I will not spoil, by abstracting, the magnificent following history of Robert Guiscard, the most wonderful soldier of that or any other time: I leave you to finish it for yourselves, only asking you to read together with it, the sketch, in Turner's history of the Anglo-Saxons, of Alfred's long previous war with the Norman Hasting; pointing out to you for foci of character in each contest, the culminating incidents of naval battle. In Guiscard's struggle with the Greeks, he encounters for their chief naval force the Venetian fleet under the Doge Domenico Selvo. The Venetians are at this moment undoubted masters in all naval warfare; the Normans are worsted easily the first day,—the second day, fighting harder, they are defeated again, and so disastrously that the Venetian Doge takes no precautions against them on the third day, thinking them utterly disabled.
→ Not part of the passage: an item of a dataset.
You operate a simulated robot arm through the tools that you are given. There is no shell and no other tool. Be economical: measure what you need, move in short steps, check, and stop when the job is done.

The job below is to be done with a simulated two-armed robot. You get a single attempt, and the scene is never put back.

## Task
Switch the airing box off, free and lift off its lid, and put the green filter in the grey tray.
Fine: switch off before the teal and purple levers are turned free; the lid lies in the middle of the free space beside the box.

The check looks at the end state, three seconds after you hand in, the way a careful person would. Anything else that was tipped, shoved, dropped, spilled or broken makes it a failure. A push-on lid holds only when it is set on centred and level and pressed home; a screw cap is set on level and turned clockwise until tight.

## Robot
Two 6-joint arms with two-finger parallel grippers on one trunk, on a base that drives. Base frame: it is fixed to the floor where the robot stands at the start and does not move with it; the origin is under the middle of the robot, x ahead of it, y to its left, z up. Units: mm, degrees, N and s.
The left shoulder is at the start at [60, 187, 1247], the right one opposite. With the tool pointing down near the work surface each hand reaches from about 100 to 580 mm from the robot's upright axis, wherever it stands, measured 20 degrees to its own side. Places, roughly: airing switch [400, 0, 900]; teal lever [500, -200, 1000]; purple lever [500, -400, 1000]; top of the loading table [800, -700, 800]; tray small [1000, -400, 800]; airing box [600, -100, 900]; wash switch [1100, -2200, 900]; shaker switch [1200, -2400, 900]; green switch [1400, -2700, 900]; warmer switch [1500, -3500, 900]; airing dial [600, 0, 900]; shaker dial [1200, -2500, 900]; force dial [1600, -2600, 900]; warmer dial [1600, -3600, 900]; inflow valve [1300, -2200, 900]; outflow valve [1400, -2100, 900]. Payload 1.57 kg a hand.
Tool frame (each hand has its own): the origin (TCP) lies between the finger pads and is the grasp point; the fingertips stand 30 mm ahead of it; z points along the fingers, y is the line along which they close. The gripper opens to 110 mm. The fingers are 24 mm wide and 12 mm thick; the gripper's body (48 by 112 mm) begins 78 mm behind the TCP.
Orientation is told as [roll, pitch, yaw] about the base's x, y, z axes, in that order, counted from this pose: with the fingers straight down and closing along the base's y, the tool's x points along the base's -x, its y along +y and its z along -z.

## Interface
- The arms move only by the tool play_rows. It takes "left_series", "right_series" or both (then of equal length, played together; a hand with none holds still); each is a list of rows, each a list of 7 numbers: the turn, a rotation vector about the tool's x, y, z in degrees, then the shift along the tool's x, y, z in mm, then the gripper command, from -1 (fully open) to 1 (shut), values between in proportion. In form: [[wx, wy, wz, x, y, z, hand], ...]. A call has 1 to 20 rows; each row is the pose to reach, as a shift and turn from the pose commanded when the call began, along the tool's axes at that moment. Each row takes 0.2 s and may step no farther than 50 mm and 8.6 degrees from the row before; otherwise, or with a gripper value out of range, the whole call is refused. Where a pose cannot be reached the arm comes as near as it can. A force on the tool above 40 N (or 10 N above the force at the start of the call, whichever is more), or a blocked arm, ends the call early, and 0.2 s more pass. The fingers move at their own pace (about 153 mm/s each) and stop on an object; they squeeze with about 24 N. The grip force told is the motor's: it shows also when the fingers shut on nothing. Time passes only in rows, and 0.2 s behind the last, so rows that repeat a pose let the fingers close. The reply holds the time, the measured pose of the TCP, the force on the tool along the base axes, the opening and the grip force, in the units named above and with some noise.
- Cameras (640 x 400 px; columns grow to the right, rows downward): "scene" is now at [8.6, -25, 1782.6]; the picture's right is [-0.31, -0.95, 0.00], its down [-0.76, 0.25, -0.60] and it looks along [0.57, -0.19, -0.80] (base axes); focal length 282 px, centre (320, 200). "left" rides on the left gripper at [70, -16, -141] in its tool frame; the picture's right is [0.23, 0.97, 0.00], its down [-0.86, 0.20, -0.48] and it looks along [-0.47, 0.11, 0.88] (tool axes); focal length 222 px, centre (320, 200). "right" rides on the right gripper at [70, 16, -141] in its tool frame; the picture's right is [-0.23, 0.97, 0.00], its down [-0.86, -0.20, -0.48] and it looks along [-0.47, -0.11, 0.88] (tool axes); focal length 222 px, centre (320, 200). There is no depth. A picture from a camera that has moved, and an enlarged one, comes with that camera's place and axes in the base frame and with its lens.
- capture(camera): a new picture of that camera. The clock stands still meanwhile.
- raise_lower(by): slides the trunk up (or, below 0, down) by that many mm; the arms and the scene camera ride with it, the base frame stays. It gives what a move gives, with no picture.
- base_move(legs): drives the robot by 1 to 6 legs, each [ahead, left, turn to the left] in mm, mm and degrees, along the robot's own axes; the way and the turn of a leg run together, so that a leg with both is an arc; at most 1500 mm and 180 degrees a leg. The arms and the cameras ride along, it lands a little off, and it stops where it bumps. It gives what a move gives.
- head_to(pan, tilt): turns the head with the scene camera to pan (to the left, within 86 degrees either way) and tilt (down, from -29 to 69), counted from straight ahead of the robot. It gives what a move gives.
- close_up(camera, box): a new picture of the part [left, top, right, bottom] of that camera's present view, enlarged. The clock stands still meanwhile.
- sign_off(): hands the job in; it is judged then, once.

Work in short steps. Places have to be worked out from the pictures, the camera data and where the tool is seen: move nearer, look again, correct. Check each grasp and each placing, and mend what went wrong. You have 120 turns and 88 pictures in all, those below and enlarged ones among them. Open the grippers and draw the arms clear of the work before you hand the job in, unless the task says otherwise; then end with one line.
Guiscard attacks him again on the third day, with the mere wreck of his own ships, and defeats the tired and amazed Italians finally!

The sea-fight between Alfred's ships and those of Hasting, ought to be still more memorable to us. Alfred, as I noticed in last lecture, had built war ships nearly twice as long as the Normans', swifter, and steadier on the waves. Six Norman ships were ravaging the Isle of Wight; Alfred sent nine of his own to take them. The King's fleet found the Northmen's embayed, and three of them aground. The three others engaged Alfred's nine, twice their size; two of the Viking ships were taken, but the third escaped, with only five men! A nation which verily took its pleasures in its Deeds.

But before I can illustrate farther either their deeds or their religion, I must for an instant meet the objection which I suppose the extreme probity of the nineteenth century must feel acutely against these men,—that they all lived by thieving.